You never really know what’s going on in someone else’s marriage. Of course, this has never stopped anybody from rendering a judgment on a couple’s happiness — this goes for celebs as easily as your cousins — usually based on some combination of gossip and projection.

Lindy West has written a 336-page memoir, “Adult Braces,” that, among other things, describes her polyamorous marriage to her husband, Ahamefule Oluo, and their relationship with another woman, Roya Amirsoleymani. Ms. West is a feminist writer and comedian who first gained notoriety for her take-no-prisoners work at Jezebel over a decade ago. She is, therefore, something of an internet character, at least of a certain vintage, with a yearslong trail of writing and posting where she hashes out her ideas and gives readers a sense of who she is. Now much of the current–day internet has decided she either isn’t who they thought she was or is lying to herself in saying she’s happy in a throuple. The resulting discourse has ranged from concern that she was coerced into agreeing to nonmonogamy to accusations that she has betrayed feminism.

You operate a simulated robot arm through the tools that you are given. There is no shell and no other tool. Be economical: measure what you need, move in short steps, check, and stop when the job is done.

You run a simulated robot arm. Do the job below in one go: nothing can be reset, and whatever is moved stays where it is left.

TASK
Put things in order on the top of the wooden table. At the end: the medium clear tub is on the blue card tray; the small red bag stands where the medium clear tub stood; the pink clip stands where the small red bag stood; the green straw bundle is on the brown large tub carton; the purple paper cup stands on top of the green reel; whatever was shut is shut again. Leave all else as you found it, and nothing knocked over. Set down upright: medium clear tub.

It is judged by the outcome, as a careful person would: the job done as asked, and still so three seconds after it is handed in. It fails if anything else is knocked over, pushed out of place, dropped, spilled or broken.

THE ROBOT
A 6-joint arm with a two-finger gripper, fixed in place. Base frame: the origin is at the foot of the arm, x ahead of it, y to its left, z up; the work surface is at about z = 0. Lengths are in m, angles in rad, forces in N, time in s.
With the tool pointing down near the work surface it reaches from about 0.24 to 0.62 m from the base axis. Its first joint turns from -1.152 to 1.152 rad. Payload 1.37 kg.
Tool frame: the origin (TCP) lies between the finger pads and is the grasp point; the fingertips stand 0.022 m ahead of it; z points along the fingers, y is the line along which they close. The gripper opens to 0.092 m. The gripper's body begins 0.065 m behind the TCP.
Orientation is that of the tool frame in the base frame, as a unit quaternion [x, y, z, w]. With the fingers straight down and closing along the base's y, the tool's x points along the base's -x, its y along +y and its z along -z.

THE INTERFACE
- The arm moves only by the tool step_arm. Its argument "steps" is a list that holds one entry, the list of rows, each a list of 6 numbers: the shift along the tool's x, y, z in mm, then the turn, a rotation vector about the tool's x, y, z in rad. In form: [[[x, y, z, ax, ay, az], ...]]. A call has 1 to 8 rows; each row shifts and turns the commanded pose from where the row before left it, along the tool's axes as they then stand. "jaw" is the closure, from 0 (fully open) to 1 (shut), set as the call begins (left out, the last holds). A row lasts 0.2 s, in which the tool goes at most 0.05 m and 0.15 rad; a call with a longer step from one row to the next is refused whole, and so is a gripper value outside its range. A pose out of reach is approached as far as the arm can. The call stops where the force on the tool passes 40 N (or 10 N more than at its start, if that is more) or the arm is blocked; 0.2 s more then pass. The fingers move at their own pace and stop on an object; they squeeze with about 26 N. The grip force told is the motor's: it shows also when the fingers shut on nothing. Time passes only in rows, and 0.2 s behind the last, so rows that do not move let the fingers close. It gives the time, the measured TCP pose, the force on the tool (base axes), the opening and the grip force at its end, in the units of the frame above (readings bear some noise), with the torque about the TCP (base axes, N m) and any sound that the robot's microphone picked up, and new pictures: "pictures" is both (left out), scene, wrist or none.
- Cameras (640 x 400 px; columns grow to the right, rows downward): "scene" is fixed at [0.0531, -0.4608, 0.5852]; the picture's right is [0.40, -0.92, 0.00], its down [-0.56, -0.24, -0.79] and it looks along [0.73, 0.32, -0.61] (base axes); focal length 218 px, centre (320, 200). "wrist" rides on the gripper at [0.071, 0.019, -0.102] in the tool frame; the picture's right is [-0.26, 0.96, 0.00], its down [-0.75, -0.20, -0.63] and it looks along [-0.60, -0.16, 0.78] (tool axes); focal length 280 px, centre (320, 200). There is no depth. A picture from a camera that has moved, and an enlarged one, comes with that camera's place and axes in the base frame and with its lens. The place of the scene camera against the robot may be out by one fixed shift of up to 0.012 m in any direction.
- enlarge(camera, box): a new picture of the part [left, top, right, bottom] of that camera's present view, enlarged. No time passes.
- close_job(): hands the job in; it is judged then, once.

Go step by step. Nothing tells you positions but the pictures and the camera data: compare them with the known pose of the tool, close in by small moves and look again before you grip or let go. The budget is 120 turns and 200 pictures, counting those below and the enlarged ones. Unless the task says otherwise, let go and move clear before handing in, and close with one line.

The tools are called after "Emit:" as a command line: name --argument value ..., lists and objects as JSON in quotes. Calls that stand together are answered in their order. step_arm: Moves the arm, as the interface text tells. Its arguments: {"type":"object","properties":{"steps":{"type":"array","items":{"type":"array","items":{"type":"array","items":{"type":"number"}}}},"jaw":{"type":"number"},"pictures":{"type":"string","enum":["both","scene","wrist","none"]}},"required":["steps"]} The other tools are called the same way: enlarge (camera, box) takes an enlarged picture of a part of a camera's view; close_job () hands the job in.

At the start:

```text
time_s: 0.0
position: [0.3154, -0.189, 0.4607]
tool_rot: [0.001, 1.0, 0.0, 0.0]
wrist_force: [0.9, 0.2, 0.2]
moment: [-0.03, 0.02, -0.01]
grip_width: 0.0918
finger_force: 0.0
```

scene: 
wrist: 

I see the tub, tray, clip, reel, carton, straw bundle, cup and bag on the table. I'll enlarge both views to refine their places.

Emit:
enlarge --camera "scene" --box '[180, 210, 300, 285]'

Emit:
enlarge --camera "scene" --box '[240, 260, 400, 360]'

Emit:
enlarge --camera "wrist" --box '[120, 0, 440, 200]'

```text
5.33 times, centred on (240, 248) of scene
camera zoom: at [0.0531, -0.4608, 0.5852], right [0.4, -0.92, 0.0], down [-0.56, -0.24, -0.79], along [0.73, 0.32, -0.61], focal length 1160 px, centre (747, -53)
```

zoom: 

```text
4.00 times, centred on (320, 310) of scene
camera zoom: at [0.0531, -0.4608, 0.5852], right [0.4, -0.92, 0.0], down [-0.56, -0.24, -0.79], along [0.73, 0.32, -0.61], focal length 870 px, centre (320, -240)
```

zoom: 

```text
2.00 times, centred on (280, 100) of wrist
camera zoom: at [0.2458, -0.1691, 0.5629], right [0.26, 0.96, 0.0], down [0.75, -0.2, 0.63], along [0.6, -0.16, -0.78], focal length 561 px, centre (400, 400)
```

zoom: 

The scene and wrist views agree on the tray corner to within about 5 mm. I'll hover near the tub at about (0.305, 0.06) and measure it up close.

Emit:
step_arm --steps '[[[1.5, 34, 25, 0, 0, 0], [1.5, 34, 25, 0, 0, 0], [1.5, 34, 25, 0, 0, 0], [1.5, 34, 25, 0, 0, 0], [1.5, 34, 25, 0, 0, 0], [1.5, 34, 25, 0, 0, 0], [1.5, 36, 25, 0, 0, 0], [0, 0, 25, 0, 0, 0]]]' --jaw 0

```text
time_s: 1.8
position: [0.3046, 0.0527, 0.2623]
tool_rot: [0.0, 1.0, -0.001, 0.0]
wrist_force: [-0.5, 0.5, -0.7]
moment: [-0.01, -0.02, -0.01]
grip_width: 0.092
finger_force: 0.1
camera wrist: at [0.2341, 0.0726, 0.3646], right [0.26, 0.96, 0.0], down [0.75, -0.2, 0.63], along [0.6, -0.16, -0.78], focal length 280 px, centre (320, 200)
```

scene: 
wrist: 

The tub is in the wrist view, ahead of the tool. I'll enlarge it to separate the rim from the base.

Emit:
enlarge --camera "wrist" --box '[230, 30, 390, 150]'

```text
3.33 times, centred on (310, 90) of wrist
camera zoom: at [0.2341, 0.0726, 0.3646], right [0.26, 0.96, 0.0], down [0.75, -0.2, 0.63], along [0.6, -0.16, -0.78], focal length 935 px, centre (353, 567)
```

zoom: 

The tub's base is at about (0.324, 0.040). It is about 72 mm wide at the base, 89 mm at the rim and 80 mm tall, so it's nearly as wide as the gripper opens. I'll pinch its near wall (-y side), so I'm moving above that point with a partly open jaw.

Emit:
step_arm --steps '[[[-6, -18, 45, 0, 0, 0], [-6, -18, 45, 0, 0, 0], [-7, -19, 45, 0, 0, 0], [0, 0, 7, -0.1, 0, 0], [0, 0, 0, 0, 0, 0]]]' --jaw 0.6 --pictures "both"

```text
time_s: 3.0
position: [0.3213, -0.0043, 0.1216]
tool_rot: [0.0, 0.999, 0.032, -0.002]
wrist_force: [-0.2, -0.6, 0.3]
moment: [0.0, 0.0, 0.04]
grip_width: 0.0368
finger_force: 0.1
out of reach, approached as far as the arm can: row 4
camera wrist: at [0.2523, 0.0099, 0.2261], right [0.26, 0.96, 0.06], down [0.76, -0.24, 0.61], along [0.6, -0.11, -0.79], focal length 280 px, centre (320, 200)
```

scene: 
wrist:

She wrote an earlier memoir, “Shrill,” which was turned into a TV show starring Aidy Bryant. Ms. West has written searingly about being a fat person in a fatphobic society, reproductive rights and her abortion and refusing to define herself by how men see her. I picked up “Adult Braces” in part because she has written so well about these issues.

In a recent interview with The Times, Ms. West said she was at first devastated by her husband’s request to open things up. “Our initial conversation was a lot of me crying and being like, I don’t want anyone else,” she said. But after much soul searching and a road trip from Seattle to Florida, she accepted the situation and eventually formed her own relationship with her husband’s girlfriend.

Any discussion of polyamory reliably generates strong opinions. There is something both titillating and threatening about anything that upends the familiar idea of romantic coupledom.

Much of the reaction to Ms. West’s new book has been focused on adjudicating whether she can be truly happy in a throuple when nonmonogamy was her husband’s idea and whether her happiness is consistent with her feminism. Voices on the right claim she is a victim of millennial feminism run amok, and voices on the left claim her situation is a consequence of her feminism not going far enough. Both claims rely on a caricatured idea of what feminism is.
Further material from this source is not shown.